■ **What this task involves**
Please set down exactly the lines of the listing below from the line containing "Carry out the" through the line containing "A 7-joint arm", both lines included, leaving out all other lines. Each line that is not empty gets a number of its own, and empty lines are dropped.

■ **Provided data**
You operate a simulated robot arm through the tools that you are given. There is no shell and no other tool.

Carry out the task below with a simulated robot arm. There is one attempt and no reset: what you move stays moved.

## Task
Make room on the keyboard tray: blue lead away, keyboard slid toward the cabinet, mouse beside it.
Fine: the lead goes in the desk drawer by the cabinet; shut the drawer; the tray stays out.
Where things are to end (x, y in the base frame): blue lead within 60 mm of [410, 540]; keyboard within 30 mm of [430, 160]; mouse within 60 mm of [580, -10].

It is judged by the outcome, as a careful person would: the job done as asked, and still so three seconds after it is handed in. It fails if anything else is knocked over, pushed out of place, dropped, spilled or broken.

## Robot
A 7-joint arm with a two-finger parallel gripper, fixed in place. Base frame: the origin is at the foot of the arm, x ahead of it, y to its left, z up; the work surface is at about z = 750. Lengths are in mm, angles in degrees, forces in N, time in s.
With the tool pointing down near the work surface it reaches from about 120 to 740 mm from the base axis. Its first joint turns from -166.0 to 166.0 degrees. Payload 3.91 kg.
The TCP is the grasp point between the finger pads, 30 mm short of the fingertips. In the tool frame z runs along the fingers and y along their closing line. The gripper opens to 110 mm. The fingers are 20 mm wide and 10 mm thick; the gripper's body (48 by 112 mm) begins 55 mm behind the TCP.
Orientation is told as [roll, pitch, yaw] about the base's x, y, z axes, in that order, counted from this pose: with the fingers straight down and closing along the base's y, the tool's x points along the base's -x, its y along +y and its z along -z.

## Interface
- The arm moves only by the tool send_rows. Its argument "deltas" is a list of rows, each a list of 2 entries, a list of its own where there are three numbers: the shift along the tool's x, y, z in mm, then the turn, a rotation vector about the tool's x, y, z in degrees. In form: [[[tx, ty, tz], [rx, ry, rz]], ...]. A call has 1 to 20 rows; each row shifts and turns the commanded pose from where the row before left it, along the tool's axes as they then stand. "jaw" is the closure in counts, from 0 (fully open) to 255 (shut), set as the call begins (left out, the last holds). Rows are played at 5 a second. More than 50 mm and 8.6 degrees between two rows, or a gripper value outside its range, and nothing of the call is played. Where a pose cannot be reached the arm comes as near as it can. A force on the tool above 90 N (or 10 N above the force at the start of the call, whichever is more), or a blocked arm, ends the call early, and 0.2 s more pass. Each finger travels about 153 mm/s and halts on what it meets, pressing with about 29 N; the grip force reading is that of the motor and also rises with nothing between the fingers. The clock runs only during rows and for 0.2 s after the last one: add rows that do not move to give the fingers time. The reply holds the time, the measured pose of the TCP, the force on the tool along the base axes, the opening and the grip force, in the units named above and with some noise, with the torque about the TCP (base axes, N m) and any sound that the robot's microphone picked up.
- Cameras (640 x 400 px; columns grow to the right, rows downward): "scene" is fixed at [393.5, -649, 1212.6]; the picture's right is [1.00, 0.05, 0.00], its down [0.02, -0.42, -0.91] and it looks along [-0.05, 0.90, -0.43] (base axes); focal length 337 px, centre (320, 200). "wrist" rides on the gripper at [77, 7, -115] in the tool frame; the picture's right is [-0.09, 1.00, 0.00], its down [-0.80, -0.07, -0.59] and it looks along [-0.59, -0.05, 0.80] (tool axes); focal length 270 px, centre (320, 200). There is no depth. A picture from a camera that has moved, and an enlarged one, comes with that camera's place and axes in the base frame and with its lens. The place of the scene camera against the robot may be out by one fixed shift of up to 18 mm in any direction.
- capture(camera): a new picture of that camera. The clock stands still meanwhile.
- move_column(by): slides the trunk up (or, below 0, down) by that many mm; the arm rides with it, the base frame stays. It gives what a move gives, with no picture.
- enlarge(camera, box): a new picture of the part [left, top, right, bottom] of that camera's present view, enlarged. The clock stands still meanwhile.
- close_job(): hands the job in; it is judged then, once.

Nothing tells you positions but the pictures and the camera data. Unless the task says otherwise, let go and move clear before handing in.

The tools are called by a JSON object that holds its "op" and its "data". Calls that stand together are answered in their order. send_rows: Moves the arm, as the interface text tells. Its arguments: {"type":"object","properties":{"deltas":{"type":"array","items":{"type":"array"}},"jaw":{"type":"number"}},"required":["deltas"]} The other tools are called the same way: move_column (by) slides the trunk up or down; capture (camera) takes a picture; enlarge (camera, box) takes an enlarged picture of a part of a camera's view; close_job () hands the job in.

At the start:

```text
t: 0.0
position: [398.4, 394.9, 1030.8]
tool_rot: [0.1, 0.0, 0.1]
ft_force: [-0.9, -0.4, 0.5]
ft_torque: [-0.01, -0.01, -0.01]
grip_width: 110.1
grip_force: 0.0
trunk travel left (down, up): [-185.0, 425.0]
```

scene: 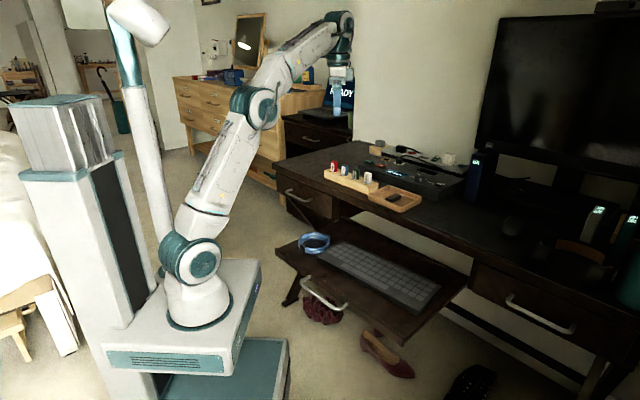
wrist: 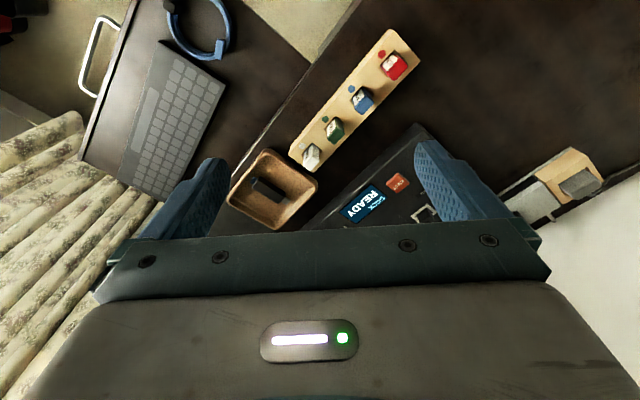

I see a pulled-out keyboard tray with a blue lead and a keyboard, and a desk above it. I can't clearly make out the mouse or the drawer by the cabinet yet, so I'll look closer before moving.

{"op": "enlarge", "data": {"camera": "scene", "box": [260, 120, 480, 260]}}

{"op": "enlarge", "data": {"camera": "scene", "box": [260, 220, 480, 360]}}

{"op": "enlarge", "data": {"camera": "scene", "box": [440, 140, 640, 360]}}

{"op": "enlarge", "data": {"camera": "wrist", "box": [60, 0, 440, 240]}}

■ **Solved problem**
1. Carry out the task below with a simulated robot arm. There is one attempt and no reset: what you move stays moved.
2. ## Task
3. Make room on the keyboard tray: blue lead away, keyboard slid toward the cabinet, mouse beside it.
4. Fine: the lead goes in the desk drawer by the cabinet; shut the drawer; the tray stays out.
5. Where things are to end (x, y in the base frame): blue lead within 60 mm of [410, 540]; keyboard within 30 mm of [430, 160]; mouse within 60 mm of [580, -10].
6. It is judged by the outcome, as a careful person would: the job done as asked, and still so three seconds after it is handed in. It fails if anything else is knocked over, pushed out of place, dropped, spilled or broken.
7. ## Robot
8. A 7-joint arm with a two-finger parallel gripper, fixed in place. Base frame: the origin is at the foot of the arm, x ahead of it, y to its left, z up; the work surface is at about z = 750. Lengths are in mm, angles in degrees, forces in N, time in s.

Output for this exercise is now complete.